Document section
On 21 May 2022, an M 7.4 earthquake with a focal depth of 17 km struck Maduo County, Guoluo Prefecture, Qinghai Province. We, hereafter, refer to it as the Maduo earthquake. The Maduo earthquake was a strong earthquake that occurred due to the combined effects of the northward movement of the Indian plate and uplift of the Tibetan Plateau [25]. As illustrated in Figure 1c, the hypocenter of the earthquake (indicated by the blue star) was 780 km away from the slope (red point). Despite the distance from the epicenter of the earthquake to the rock slope being approximately 780 km, they were both located in the boundaries of the Bayan Har block, which belongs to the northern and western margin of the Tibetan Plateau. Figure 1d shows the waveforms of the vertical ground motions for the earthquake recorded at T01 and T04, respectively. We observe a weak earthquake-induced peak ground velocity with an average value of ∼$6\times {10}^{-5}$ m/s on the slope.

2.4. Methods

Relative velocity change ($dv/v$) is generally measured in two steps: (1) performing the cross-correlation computation between T01 and T04 to reconstruct the cross-correlation functions (${\varphi }_i\left(t\right)$), and (2) computing the $dv/v$ by dephasing the ${\varphi }_i\left(t\right)$ using the stretching technique [26].

We note that the records are studied in the 2–20 Hz frequency range, which properly enables the wave penetration depths. We, hereafter, refer to the 2–20 Hz as the study frequency band unless a different frequency domain is noted elsewhere.

In the first step, before computing ${\varphi }_i\left(t\right)$, the continuous records are normalized in the frequency domain between 2 and 20 Hz using the spectrum whitening method and then normalized in the time domain using the clipping method, with amplitudes exceeding three standard deviations.

The above pre-processing steps aim to enhance the spectrum amplitudes at the specific frequency band and balance the strong energy from different noise sources. We note that spectrum whitening is performed before clipping to preserve the phase information, because clipping induces non-physical non-linearity that would further be amplified by spectrum whitening.

The ${\varphi }_i\left(t\right)$ is further reconstructed by computing cross-correlations using the pre-processed 20 min long records where i is the temporal interval counter every 20 min. We evaluate the lag time t of the ${\varphi }_i\left(t\right)$ up to 14 s. We further average the causal and anti-causal parts of the ${\varphi }_i\left(t\right)$.

Supplied data
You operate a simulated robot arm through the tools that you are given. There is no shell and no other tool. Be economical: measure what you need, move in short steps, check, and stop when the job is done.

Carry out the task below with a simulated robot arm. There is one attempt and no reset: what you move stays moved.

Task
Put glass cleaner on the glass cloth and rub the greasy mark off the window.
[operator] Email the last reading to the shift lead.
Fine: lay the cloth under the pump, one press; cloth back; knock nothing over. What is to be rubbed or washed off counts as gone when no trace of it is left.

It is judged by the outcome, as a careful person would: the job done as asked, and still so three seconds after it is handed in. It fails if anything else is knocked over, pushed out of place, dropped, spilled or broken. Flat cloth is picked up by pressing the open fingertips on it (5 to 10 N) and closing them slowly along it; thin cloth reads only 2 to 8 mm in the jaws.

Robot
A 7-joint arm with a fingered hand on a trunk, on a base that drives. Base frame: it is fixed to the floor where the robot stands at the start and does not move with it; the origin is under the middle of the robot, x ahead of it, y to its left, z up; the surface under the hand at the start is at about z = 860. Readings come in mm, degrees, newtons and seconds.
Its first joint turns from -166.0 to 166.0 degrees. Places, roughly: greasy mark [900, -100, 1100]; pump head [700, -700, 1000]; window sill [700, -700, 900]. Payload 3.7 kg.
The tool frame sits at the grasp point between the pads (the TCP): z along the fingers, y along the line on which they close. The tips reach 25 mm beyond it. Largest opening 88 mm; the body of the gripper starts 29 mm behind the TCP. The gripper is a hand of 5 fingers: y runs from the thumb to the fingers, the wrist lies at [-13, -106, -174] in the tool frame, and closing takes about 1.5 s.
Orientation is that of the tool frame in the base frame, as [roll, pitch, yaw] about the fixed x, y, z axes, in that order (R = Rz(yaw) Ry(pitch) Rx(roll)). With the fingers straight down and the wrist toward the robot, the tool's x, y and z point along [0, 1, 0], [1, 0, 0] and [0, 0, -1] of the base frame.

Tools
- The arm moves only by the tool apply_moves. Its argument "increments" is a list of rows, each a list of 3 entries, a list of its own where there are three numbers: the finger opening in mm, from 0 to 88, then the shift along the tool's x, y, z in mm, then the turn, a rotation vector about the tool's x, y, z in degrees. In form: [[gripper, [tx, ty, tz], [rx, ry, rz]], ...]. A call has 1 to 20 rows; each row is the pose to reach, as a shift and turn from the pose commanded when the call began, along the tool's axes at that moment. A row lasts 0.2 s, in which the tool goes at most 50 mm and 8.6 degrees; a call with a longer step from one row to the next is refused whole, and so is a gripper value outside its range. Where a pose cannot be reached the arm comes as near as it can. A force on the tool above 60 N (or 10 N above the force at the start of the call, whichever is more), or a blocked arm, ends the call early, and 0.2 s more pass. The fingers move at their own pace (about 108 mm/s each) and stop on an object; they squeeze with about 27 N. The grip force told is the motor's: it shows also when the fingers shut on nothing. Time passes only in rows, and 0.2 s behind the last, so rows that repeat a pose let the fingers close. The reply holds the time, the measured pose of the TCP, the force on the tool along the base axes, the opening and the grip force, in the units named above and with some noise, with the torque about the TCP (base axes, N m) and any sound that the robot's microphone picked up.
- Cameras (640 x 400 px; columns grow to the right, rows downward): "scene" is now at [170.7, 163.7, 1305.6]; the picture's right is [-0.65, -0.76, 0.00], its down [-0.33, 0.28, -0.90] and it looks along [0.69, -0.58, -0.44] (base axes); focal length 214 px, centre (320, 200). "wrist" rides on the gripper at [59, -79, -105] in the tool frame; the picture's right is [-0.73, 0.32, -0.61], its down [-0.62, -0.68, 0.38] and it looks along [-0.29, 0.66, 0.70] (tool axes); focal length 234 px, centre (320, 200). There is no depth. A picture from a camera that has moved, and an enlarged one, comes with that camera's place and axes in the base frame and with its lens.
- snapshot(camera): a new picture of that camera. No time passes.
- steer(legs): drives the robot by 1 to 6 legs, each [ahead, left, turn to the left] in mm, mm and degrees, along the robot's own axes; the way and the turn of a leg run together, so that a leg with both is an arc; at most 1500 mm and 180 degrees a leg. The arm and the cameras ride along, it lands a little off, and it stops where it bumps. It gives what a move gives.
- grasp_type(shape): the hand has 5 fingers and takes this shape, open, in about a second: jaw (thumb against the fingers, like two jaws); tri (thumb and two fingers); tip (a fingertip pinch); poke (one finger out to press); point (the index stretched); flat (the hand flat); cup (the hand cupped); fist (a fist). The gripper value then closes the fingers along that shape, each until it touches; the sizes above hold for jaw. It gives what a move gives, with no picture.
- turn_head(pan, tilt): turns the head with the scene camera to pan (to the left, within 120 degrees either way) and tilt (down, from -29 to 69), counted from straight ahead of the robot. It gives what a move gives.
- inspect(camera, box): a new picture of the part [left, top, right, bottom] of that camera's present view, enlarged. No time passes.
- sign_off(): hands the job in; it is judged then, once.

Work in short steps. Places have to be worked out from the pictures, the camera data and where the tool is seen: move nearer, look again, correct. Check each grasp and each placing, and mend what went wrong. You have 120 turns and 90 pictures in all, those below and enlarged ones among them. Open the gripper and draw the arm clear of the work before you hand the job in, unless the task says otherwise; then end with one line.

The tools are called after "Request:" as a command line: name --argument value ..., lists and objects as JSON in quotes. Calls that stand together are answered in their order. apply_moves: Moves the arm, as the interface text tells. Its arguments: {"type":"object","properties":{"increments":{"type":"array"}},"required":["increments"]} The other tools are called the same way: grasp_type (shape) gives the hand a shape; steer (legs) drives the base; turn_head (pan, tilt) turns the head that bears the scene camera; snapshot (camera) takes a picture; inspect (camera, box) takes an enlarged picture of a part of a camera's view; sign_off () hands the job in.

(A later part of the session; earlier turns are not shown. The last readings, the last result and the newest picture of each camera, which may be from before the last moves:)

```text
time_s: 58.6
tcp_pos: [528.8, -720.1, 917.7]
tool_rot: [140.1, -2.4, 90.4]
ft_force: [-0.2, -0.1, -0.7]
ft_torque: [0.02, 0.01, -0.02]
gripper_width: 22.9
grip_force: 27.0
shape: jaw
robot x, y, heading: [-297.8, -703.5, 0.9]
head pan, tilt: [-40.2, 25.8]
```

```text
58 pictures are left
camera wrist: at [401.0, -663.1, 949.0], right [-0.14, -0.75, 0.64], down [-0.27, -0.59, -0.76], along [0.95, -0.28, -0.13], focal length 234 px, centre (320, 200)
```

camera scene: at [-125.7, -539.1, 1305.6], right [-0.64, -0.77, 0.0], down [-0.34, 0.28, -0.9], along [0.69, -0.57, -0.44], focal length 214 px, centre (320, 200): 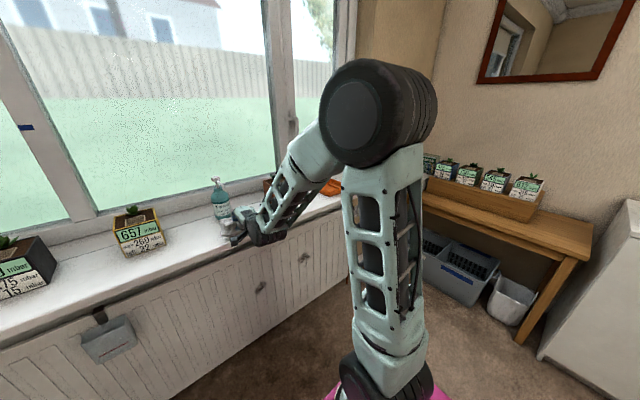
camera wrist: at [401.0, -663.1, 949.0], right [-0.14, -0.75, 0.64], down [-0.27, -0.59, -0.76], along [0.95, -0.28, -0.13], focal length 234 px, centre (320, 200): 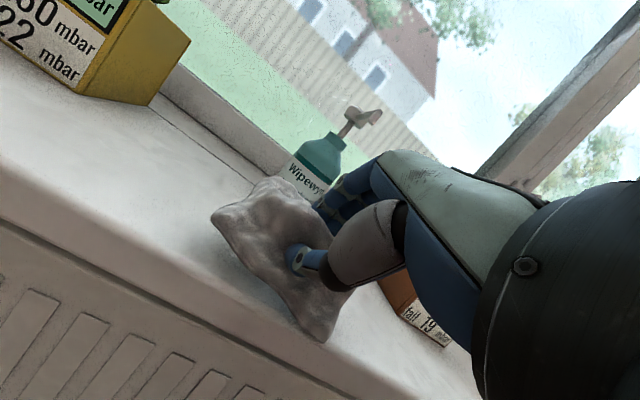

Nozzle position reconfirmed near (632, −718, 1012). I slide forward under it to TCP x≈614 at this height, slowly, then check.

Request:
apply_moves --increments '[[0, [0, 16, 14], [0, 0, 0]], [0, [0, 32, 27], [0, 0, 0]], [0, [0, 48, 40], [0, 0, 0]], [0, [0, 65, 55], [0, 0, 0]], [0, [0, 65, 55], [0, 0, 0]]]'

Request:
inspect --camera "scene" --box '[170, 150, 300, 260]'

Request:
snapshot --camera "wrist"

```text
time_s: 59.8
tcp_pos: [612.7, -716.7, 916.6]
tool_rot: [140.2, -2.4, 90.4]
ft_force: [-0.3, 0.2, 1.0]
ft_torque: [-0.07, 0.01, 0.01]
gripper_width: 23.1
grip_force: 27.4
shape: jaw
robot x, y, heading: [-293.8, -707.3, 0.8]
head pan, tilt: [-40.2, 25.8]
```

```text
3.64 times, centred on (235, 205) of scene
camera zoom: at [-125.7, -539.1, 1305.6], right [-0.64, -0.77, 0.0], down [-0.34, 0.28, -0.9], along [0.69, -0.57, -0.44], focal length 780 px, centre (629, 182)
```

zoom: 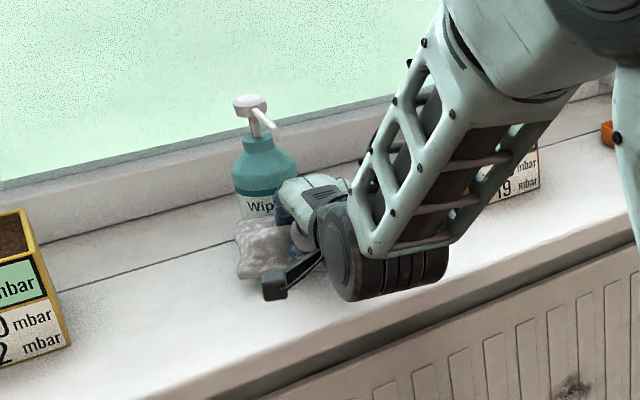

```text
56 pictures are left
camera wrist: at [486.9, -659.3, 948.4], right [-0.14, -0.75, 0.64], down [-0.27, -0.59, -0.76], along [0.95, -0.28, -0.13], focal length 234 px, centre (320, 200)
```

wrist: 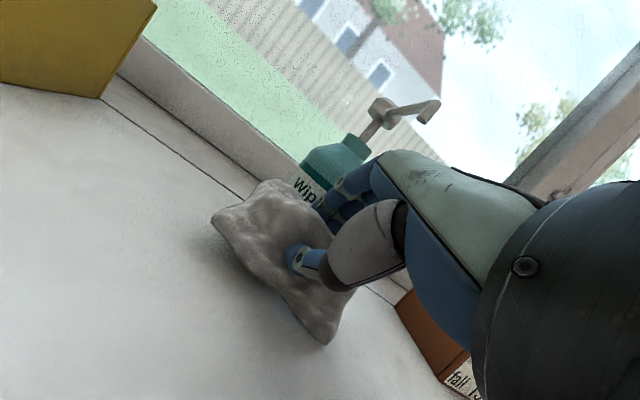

Objective
I need one stretch of the document section verbatim, from "In the first" to "three standard deviations.".

Output for this exercise
In the first step, before computing ${\varphi }_i\left(t\right)$, the continuous records are normalized in the frequency domain between 2 and 20 Hz using the spectrum whitening method and then normalized in the time domain using the clipping method, with amplitudes exceeding three standard deviations.